- [WORK TO DO]
Extract, from the records beneath this instruction, each line that contains the word "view".

━━━━━━━━

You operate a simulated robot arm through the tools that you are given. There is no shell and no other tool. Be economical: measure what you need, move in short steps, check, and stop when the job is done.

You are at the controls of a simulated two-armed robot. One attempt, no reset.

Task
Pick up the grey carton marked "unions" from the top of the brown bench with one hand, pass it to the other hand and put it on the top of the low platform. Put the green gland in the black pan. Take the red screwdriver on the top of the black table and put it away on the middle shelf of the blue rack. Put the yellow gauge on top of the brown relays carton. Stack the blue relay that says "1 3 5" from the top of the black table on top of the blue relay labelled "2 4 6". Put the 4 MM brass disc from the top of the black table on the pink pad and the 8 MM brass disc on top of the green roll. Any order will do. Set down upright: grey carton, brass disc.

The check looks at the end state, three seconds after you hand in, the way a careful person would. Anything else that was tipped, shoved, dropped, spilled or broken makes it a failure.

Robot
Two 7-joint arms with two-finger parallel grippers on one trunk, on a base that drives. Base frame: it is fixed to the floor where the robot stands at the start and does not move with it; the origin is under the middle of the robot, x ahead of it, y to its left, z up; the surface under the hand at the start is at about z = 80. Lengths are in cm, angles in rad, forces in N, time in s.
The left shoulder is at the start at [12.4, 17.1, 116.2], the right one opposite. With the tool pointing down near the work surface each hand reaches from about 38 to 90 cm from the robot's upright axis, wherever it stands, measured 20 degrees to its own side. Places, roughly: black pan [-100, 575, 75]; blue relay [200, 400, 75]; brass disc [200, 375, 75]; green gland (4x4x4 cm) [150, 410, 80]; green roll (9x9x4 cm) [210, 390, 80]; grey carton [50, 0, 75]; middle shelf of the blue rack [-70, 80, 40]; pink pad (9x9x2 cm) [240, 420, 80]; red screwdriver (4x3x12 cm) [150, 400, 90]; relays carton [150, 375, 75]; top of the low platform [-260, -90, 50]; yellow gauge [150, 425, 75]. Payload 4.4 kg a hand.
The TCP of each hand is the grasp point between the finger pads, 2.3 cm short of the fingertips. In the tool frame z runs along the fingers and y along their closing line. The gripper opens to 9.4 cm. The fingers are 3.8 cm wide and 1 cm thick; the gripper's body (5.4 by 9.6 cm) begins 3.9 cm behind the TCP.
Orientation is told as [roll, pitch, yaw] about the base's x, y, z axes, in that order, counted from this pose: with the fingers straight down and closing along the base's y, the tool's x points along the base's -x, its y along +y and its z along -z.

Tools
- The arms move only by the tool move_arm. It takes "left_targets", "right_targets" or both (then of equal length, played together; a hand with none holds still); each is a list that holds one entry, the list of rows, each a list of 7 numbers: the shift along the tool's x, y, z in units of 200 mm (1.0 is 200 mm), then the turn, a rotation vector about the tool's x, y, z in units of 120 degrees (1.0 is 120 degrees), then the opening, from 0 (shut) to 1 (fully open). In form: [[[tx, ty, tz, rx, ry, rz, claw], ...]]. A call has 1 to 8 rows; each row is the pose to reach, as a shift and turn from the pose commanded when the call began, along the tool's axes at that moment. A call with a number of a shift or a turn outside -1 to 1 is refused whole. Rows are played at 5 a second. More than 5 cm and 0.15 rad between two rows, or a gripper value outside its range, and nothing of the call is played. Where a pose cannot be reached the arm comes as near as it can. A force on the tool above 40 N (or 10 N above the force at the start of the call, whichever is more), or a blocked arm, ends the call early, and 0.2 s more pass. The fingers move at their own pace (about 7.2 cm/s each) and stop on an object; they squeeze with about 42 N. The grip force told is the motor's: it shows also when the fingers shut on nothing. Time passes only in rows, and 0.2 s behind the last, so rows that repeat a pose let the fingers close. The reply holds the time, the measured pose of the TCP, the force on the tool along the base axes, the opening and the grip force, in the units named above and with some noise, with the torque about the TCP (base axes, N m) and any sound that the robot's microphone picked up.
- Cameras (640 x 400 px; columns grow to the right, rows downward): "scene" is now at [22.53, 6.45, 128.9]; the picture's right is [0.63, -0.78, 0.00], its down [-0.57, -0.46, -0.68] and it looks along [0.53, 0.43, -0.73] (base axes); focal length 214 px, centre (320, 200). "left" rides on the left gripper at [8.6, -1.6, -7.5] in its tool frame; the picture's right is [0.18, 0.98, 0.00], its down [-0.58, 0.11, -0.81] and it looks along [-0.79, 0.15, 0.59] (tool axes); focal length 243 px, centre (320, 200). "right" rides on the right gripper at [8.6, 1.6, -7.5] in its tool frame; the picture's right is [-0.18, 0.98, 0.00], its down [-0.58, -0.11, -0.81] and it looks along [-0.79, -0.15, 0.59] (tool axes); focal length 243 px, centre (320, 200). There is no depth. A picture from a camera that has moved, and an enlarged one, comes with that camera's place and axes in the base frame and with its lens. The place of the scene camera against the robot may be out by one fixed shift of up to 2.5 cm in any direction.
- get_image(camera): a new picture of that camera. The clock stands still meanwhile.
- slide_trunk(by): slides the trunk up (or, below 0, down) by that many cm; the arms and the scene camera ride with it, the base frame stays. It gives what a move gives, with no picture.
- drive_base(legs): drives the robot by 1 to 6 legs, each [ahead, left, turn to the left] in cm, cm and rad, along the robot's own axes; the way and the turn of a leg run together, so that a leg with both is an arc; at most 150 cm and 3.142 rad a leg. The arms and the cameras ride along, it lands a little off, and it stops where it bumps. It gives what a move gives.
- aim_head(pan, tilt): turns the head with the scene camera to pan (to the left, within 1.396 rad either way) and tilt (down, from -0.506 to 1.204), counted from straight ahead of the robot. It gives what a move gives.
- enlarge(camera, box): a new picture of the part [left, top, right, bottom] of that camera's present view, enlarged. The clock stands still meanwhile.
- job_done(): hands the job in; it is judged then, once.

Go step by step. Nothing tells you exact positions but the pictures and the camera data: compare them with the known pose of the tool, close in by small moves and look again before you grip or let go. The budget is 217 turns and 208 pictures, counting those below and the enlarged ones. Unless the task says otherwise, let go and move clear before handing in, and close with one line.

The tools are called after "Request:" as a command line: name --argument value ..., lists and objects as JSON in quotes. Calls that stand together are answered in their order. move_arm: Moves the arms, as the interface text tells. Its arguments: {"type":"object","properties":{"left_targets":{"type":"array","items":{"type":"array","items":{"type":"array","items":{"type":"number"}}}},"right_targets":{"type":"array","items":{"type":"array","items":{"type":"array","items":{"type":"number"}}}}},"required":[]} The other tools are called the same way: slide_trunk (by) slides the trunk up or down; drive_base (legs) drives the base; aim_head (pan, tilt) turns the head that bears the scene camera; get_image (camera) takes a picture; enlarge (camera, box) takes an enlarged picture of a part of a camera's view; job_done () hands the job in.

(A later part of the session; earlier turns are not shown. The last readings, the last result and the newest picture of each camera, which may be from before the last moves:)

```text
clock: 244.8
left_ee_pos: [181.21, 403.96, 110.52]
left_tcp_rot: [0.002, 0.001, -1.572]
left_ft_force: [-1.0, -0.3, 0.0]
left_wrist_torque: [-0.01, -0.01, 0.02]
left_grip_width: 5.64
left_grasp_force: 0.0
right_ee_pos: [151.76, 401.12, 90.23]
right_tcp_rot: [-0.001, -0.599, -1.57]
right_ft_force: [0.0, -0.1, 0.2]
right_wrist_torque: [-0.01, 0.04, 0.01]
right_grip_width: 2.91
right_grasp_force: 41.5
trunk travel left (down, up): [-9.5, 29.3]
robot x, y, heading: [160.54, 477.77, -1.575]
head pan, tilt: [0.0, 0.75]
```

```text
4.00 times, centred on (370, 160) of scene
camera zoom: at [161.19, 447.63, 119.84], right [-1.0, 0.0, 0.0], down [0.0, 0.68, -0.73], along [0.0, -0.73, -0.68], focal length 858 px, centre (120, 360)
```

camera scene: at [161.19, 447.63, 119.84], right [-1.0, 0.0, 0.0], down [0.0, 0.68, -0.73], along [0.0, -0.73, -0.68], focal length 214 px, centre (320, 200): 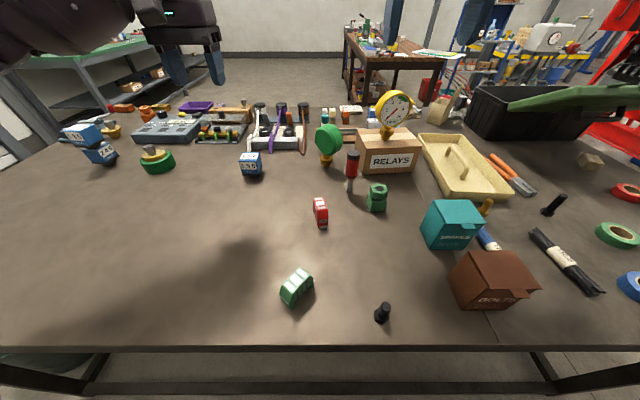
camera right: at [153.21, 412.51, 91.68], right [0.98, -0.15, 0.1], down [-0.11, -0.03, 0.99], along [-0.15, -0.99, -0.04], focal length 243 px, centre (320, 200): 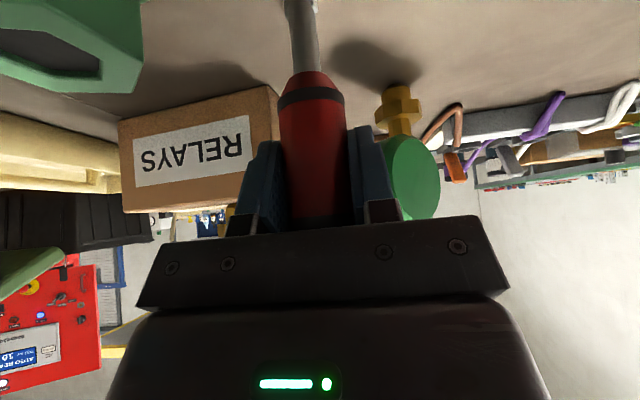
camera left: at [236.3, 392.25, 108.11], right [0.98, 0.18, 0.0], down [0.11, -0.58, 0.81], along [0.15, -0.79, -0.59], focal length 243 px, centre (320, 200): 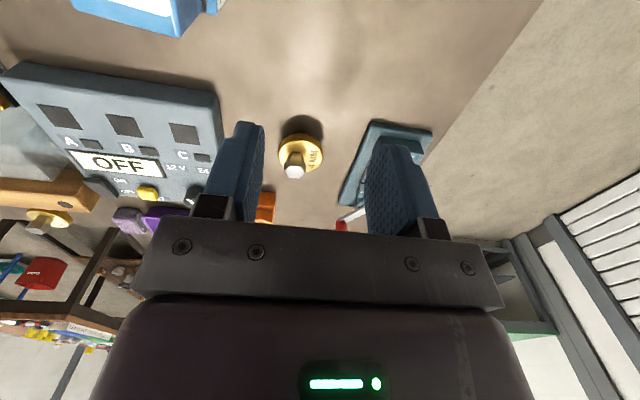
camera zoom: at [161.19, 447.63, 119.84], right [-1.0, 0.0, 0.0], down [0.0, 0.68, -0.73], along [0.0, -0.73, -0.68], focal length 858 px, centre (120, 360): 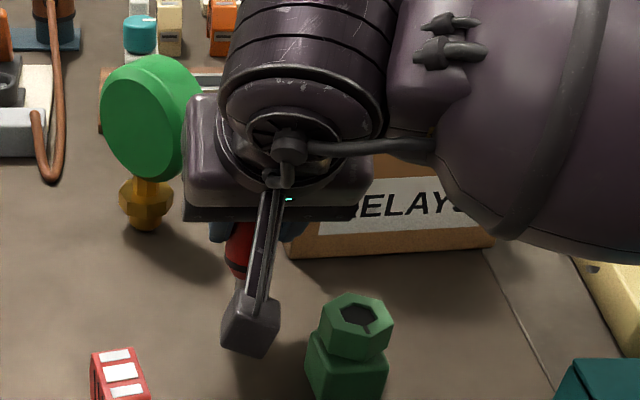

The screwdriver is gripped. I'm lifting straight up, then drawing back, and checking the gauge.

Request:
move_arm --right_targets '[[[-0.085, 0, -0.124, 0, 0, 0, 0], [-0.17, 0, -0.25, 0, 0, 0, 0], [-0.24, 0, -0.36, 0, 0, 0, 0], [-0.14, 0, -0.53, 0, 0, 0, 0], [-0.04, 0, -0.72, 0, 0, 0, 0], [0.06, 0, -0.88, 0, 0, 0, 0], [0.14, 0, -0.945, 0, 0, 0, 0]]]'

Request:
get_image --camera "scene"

━━━━━━━━

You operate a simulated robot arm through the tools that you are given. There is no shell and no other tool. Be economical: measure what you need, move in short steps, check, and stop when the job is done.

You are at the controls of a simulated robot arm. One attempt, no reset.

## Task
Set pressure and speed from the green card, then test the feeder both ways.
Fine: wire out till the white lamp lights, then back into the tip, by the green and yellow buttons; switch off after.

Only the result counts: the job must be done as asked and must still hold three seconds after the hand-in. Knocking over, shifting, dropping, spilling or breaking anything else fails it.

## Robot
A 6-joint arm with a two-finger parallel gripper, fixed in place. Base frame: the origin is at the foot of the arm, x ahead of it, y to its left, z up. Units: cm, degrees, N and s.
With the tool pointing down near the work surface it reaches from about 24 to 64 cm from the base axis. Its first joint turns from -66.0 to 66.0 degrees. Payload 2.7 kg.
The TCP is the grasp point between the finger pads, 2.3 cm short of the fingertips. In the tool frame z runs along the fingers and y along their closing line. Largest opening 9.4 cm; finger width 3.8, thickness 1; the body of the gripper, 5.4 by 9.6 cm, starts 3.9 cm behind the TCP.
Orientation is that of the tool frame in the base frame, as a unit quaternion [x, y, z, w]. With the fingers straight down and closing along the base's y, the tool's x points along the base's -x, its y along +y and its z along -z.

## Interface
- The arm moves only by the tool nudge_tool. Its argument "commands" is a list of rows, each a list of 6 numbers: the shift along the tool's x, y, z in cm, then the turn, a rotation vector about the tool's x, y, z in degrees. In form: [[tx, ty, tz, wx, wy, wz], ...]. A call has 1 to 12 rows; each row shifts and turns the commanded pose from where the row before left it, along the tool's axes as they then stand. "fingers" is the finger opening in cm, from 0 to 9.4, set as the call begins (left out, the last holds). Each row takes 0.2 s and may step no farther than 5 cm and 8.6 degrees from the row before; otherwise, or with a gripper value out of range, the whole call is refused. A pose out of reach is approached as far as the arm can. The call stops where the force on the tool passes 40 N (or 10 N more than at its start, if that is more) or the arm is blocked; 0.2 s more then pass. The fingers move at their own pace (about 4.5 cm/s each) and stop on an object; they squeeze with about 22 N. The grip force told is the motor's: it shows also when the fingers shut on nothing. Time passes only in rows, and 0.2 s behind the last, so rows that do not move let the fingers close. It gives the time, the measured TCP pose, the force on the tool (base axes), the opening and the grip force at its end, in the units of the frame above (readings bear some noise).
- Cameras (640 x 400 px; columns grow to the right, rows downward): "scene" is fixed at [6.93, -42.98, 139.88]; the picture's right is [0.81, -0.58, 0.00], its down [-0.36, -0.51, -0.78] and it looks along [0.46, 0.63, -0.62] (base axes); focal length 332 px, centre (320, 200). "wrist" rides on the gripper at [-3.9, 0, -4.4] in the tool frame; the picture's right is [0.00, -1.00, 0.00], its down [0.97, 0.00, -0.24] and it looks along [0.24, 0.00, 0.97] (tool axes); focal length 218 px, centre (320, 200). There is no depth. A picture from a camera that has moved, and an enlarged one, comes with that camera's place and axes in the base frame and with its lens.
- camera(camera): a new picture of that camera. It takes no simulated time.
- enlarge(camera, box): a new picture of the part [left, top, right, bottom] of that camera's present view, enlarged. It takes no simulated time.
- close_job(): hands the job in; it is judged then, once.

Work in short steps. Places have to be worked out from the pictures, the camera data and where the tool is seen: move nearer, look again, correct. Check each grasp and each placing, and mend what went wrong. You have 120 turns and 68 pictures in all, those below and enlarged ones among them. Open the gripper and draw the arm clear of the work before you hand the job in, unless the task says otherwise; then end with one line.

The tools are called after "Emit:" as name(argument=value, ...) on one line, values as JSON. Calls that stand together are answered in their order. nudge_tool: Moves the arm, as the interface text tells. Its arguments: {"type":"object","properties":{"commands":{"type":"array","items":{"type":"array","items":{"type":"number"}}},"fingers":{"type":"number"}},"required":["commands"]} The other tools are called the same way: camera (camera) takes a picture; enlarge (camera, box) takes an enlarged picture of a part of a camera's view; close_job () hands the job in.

━━━━━━━━

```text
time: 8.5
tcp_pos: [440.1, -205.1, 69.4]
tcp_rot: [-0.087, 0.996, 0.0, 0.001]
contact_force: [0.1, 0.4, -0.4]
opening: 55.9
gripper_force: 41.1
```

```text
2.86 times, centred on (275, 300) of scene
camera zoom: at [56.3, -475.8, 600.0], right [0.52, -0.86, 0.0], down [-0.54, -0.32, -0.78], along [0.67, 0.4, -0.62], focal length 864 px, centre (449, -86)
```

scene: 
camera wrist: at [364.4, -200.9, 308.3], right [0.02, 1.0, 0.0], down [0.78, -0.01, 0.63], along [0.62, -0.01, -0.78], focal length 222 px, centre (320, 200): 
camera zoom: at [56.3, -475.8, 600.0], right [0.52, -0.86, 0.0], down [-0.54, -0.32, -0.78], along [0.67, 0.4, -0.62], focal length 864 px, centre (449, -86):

━━━━━━━━

- [FULL OUTPUT]
- enlarge(camera, box): a new picture of the part [left, top, right, bottom] of that camera's present view, enlarged. The clock stands still meanwhile.
The tools are called after "Request:" as a command line: name --argument value ..., lists and objects as JSON in quotes. Calls that stand together are answered in their order. move_arm: Moves the arms, as the interface text tells. Its arguments: {"type":"object","properties":{"left_targets":{"type":"array","items":{"type":"array","items":{"type":"array","items":{"type":"number"}}}},"right_targets":{"type":"array","items":{"type":"array","items":{"type":"array","items":{"type":"number"}}}}},"required":[]} The other tools are called the same way: slide_trunk (by) slides the trunk up or down; drive_base (legs) drives the base; aim_head (pan, tilt) turns the head that bears the scene camera; get_image (camera) takes a picture; enlarge (camera, box) takes an enlarged picture of a part of a camera's view; job_done () hands the job in.
- enlarge(camera, box): a new picture of the part [left, top, right, bottom] of that camera's present view, enlarged. It takes no simulated time.
The tools are called after "Emit:" as name(argument=value, ...) on one line, values as JSON. Calls that stand together are answered in their order. nudge_tool: Moves the arm, as the interface text tells. Its arguments: {"type":"object","properties":{"commands":{"type":"array","items":{"type":"array","items":{"type":"number"}}},"fingers":{"type":"number"}},"required":["commands"]} The other tools are called the same way: camera (camera) takes a picture; enlarge (camera, box) takes an enlarged picture of a part of a camera's view; close_job () hands the job in.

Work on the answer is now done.